### Direction
Copy the part of the article from the words "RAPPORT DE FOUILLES" through the words "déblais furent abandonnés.".

━━━━━ Collected material ━━━━━

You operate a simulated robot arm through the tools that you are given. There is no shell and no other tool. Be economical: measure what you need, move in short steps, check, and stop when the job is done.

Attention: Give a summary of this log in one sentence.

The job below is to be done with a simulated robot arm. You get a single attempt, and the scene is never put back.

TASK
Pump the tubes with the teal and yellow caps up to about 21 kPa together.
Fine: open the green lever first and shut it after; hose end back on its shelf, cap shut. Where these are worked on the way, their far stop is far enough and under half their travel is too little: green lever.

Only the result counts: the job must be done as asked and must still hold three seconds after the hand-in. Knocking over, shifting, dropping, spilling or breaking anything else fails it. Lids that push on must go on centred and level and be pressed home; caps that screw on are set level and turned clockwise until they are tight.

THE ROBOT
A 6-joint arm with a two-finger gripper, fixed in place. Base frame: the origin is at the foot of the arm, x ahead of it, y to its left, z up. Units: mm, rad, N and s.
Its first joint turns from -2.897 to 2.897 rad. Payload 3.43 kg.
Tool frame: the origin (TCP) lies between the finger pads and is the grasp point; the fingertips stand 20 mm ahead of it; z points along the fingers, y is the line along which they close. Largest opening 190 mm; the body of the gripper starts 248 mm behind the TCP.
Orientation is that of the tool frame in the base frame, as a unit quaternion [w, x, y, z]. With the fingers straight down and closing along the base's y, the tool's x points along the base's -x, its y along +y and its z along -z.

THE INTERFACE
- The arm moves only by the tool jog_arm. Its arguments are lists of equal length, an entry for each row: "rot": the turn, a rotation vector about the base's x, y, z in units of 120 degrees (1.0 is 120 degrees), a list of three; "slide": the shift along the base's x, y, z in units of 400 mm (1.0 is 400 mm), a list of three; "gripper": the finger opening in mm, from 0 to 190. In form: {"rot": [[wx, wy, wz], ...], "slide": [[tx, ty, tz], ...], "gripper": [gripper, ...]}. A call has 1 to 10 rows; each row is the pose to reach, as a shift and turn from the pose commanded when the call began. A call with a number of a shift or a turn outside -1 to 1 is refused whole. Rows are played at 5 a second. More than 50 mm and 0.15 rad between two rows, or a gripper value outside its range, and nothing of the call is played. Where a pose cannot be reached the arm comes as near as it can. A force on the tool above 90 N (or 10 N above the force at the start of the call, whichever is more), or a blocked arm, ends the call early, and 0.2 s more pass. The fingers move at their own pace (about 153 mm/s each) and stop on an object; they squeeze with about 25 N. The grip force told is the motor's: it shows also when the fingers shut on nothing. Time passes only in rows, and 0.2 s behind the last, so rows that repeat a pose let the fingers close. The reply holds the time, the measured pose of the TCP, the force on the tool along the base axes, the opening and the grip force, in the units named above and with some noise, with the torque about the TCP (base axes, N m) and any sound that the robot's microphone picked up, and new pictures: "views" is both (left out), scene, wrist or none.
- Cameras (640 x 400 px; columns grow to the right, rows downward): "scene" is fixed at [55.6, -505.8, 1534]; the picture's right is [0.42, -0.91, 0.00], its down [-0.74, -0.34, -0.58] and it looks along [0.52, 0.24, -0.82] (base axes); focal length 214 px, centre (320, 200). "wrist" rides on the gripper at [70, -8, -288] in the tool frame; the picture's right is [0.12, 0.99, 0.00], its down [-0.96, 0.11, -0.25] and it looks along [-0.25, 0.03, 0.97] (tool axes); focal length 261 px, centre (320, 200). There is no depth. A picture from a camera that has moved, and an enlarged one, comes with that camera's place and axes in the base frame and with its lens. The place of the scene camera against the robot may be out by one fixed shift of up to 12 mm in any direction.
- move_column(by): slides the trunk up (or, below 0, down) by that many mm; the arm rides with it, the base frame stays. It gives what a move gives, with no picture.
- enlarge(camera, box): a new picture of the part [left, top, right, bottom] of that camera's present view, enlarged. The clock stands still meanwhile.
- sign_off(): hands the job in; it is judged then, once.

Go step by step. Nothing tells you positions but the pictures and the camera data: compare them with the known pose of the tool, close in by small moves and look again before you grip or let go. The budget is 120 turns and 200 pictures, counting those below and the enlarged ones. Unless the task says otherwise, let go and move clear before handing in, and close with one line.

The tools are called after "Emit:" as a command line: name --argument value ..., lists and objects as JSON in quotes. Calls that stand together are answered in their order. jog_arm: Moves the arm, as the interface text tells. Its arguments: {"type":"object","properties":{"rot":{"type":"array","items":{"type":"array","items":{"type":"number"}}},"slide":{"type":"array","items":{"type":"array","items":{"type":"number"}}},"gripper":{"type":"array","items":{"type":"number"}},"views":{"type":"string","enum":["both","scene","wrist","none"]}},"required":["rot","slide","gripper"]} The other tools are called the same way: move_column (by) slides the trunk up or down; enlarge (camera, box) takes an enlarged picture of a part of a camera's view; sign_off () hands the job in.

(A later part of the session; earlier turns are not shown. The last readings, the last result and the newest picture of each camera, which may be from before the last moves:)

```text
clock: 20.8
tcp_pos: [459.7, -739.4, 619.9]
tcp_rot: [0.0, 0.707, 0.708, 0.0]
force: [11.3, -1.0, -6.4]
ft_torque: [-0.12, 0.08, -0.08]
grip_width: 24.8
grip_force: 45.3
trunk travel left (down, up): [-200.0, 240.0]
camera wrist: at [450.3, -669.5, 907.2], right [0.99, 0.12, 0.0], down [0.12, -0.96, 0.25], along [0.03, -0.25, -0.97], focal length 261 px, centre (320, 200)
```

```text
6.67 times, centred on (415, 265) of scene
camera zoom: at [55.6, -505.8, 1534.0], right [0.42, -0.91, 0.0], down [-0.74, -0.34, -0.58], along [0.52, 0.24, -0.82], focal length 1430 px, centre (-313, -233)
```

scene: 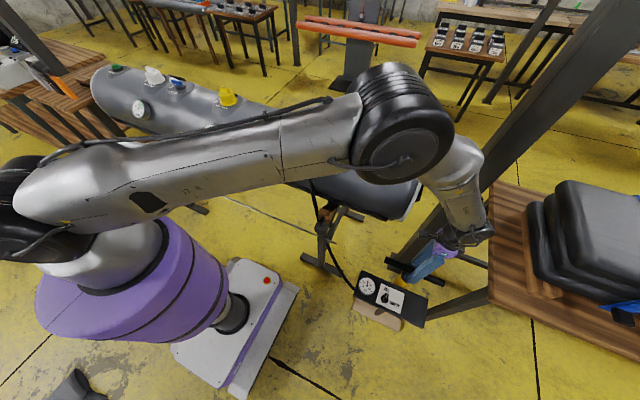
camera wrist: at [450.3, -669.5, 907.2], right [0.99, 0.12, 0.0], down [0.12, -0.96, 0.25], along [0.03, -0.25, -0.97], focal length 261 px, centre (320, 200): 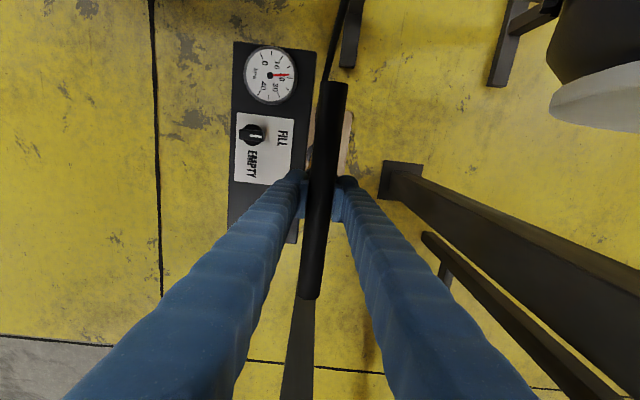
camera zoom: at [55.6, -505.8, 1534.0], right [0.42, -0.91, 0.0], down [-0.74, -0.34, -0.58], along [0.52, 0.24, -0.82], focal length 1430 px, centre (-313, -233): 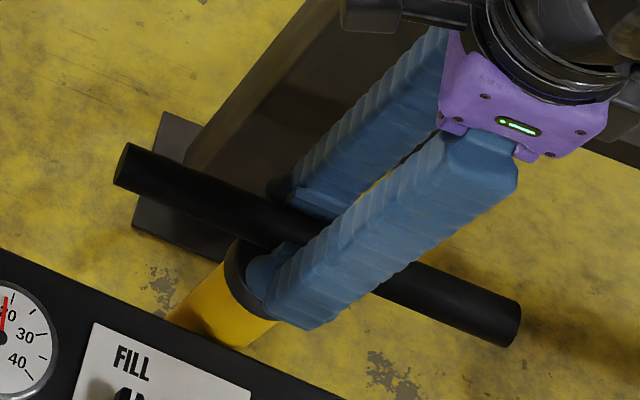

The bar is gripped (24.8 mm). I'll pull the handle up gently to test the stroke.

━━━━━ Article ━━━━━

RAPPORT DE FOUILLES
DE L'AMPHITHÉÂTRE ROMAIN DE NÎMES
 
 
Par M. Henri Révoil, 1868
 
Un des membres les plus regrettés et les plus honorables de notre Académie, M. Grangent, ingénieur en chef des ponts et chaussées du Gard, a signalé le premier, en 1819, l'existence de substruction placées dans le milieu de l'arène de l'Amphithéâtre romain de Nîmes.
 
Mais il ne fit que des sondages isolés pour pouvoir en retracer le plan, et ces déblais furent abandonnés.
 
M. Grangent supposait que ces constructions souterraines, en forme de croix, pouvaient avoir été faites par les premiers chrétiens, pour cacher les cérémonies de leur culte naissant.
 
Plus tard, sur les indications et sur les tracés de son confrère, M. Auguste Pelet figura les grands murs dans le plan annexé à la Description de l'Amphithéâtre, et, plus heureux dans ses suppositions, il les rattacha aux jeux antiques de l'arène.
 
Chargé de la restauration du Colisée nîmois, j'entrepris, à la fin de décembre 1865, des explorations plus complètes, et je fus assez heureux pour découvrir la preuve authentique de l'origine romaine de ces vastes souterrains et leur véritable destination.
 
Il ne sera pas sans intérêt sans doute, pour l'Académie du Gard, de conserver, dans ses Mémoires, quelques extraits du rapport, sorte de journal des fouilles, qui me fut demandé par le gouvernement, et dont S. Exc. M. le Ministre de l'instruction publique a bien voulu ordonner l'impression dans les Mémoires lus â la Sorbonne en 1866.

━━━━━

### Answer to the task
RAPPORT DE FOUILLES
DE L'AMPHITHÉÂTRE ROMAIN DE NÎMES
 
 
Par M. Henri Révoil, 1868
 
Un des membres les plus regrettés et les plus honorables de notre Académie, M. Grangent, ingénieur en chef des ponts et chaussées du Gard, a signalé le premier, en 1819, l'existence de substruction placées dans le milieu de l'arène de l'Amphithéâtre romain de Nîmes.
 
Mais il ne fit que des sondages isolés pour pouvoir en retracer le plan, et ces déblais furent abandonnés.